Retail Banking Academy

The Retail Banking Academy (RBA) is a UK-based educational body, founded with the objective of playing a leading role in the development and professionalisation of consumer-oriented retail banking around the world. It is the only educational and professional academy exclusively dedicated to retail banking anywhere in the world.

The organisation offers the Certified Retail Banker (CRB) designation, as well as ARB I and ARB II designations at the two Associate Retail Banker levels. The Retail Banking Academy has its headquarters in London, UK.

History

The organisation was founded in London, UK in 2011 as the International Academy of Retail Banking with the objective of educating retail bankers worldwide to a high professional standard.[1]

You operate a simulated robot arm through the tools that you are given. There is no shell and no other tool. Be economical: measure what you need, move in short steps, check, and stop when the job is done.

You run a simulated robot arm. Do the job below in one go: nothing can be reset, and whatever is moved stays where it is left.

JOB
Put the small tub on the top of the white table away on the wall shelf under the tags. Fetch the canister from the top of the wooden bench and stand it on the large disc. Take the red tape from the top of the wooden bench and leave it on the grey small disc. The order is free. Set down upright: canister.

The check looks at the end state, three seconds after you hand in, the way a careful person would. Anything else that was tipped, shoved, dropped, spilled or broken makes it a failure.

It believes that a separated, independent retail banking sector should be led by professionally qualified retail bankers, bound by an ethical code [2] similar to those already in place for accountants and lawyers. This ethical code [3] is intended to oblige retail bankers to act in the customer’s best interests. Bankers who persistently fail to comply would be barred from membership of the profession. To that end, the RBA believes that the foundation stone for a retail banking profession must be the complete separation of retail banking from both investment banking and large-scale corporate banking.

In 2012 the UK Parliamentary Commission on Banking Standards accepted evidence from a number of participants operating in the banking sector. The Retail Banking Academy was one of the participants, and its submission was included in selected submissions in its final published report, Changing Banking for Good,[4] which outlines the radical reform required to improve standards across the banking industry.[5]

In October 2014, the organisation changed its name from the International Academy of Retail Banking to the Retail Banking Academy.

Governance

The Retail Banking Academy is governed by a board of directors, an academic standards board, an awarding organisation and its governing body. The board of directors is chaired by Michael Lafferty (chairman of Lafferty Group, co-chairman of OMFIF and a former Financial Times journalist). The academic director is Professor Abdul Rahman, a former full professor of economics and finance and Telfer teaching Fellow at the Telfer School of Management, University of Ottawa.